◆ RAW DATA:

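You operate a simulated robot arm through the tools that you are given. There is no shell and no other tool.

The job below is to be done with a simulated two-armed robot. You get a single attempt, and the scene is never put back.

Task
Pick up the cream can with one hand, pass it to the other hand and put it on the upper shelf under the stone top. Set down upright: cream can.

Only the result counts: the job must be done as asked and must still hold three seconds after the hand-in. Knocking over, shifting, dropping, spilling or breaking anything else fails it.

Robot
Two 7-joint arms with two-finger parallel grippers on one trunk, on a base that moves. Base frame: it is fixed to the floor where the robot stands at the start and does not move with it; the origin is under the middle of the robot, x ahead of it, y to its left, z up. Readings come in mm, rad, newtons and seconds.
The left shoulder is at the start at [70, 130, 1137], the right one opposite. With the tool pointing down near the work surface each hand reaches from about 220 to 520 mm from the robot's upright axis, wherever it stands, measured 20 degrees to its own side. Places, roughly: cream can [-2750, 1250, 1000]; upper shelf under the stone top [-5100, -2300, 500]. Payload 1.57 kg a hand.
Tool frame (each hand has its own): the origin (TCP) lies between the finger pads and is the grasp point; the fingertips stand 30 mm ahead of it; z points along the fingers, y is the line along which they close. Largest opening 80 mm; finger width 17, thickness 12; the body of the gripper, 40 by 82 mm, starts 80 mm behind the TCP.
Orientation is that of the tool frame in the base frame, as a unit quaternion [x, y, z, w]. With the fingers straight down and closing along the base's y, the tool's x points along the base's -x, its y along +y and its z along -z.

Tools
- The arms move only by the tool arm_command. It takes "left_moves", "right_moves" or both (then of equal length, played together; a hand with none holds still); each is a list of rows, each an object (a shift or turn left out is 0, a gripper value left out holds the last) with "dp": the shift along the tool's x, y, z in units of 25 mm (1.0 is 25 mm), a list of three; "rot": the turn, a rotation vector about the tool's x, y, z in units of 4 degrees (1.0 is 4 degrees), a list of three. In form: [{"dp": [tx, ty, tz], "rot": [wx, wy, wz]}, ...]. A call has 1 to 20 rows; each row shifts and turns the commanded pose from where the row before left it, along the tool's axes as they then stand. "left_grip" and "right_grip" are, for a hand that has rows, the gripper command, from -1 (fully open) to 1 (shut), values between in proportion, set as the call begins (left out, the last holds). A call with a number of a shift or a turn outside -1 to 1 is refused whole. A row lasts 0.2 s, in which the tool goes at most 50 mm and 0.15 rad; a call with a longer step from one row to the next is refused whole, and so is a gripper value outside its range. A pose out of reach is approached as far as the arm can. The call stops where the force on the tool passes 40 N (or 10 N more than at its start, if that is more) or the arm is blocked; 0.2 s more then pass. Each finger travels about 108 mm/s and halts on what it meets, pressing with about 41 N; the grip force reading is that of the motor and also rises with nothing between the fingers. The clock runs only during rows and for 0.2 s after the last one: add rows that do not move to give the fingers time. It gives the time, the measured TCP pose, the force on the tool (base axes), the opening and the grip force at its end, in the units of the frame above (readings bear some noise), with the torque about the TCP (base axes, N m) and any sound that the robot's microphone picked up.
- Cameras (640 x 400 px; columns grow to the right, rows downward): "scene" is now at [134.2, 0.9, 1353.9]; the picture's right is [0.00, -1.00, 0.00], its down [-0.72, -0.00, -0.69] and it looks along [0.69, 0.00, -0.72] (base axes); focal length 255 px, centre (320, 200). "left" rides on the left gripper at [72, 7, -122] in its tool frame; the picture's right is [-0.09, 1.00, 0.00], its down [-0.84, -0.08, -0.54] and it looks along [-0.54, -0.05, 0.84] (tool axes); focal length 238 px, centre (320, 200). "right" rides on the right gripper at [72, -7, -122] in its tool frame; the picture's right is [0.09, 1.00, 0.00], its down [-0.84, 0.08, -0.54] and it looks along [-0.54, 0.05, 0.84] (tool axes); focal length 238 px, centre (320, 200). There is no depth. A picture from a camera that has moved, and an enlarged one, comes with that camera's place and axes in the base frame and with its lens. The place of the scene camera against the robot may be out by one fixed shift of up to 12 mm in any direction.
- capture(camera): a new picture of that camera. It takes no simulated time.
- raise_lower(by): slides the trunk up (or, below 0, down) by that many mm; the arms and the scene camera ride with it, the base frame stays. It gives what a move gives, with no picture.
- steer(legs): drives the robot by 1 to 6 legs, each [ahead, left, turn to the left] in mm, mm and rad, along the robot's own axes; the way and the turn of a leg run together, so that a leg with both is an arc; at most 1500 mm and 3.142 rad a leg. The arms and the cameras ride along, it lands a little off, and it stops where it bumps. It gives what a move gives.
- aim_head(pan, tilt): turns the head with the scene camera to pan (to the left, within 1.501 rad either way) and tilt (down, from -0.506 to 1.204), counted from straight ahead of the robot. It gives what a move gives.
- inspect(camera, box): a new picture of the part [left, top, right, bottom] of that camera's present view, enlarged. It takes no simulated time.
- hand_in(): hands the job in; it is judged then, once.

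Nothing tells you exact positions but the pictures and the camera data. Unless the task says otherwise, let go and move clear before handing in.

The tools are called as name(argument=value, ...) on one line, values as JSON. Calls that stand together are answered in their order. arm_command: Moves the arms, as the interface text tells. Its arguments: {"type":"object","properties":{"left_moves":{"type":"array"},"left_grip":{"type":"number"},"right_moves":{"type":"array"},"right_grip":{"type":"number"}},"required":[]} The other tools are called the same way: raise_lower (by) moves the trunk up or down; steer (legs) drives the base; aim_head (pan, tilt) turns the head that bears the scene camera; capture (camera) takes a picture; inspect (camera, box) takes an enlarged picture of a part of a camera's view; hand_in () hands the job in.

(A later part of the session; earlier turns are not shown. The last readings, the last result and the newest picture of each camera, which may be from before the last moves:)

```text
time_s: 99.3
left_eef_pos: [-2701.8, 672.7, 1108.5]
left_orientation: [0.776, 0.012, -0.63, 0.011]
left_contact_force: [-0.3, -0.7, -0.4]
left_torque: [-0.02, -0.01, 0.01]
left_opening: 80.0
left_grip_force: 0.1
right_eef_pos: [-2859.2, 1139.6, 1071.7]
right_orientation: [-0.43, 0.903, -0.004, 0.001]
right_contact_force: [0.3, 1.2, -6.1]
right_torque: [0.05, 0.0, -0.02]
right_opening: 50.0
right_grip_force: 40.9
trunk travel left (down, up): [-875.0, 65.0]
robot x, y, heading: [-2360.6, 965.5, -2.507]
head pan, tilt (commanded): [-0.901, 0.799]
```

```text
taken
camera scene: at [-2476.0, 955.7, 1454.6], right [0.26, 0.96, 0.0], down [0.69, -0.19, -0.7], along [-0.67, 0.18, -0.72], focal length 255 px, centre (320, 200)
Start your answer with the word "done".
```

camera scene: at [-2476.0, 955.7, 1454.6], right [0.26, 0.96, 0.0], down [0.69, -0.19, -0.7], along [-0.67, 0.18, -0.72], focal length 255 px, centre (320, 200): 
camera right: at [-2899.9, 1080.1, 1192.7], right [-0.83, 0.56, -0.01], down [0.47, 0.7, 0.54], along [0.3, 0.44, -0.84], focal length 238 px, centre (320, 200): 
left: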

◆ EXCERPTED TEXT:

Yale Students Claim to Have Perfected the Hangover Cure

It will hit the market next month. ...

If you’ve ever doubted the value of an Ivy League education, here’s more proof that these esteemed universities are churning out America’s brightest minds: Two students from Yale University say they’ve developed an amazing new way to prevent hangovers. Take that Harvard!

SunUp – tagline “Live for tonight… and tomorrow” – is a forthcoming, patent-pending, “anti-hangover supplement” created by Maggie Morse, a senior Molecular, Cellular and Developmental Biology Major at Yale, and her business partner, fellow Yale senior Liam McClintock. According to the product’s website, when taken before a night of drinking, SunUp “is the only hangover preventative that combats all four underlying causes: vitamin loss, acetaldehyde buildup, immunologic disturbances, and glutamate rebound.” The product is basically a laundry list of vitamins and other ingredients, 15 things in all that “are intended to prime your body for alcohol consumption.”

◆ WORK TO COMPLETE:
1. Return, unchanged, the run of lines above that opens with the line containing "- raise_lower(by): slides" and closes with the line containing "- steer(legs): drives". Include both.
2. Go on with the excerpted text that begins "Yale Students Claim" from its last line.

◆ ANSWERS TO THE EXERCISE:
1.
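- raise_lower(by): slides the trunk up (or, below 0, down) by that many mm; the arms and the scene camera ride with it, the base frame stays. It gives what a move gives, with no picture.
- steer(legs): drives the robot by 1 to 6 legs, each [ahead, left, turn to the left] in mm, mm and rad, along the robot's own axes; the way and the turn of a leg run together, so that a leg with both is an arc; at most 1500 mm and 3.142 rad a leg. The arms and the cameras ride along, it lands a little off, and it stops where it bumps. It gives what a move gives.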

2.
McClintock told New Haven’s WTNH the idea stemmed from his own inability to find this kind of hangover cure. “I’m a big supplements aficionado so I take a lot of dietary supplements,” he said. “And I was trying to find one that would help alleviate my hangovers and nothing was really effective.” Meanwhile, Morse spoke to SunUp’s supposed benefits. “You feel less fatigued than normally, you are not nauseous, no headaches,” she said.

Though SunUp’s effect has only been demonstrated in “a small unscientific study of students,” as WTNH put it, the product has garnered positive feedback and was apparently good enough to earn interest from a pharmaceutical company who is helping the two students bring the product to market.

Right now, the product is for sale via an Indiegogo campaign. Pricing starts at $5 for a single serving, though the price breaks rise quickly if you’re willing to invest more. The crowdfunding campaign has already hit its $20,000 goal and SunUp has an anticipated delivery date of April 2017, meaning Yale’s finest hangover cure could be available as soon as next month.

Still, as with any hangover cure, I am a little skeptical. I mean, have they tested it on Dartmouth students yet? That’s how you know it works for real drinkers.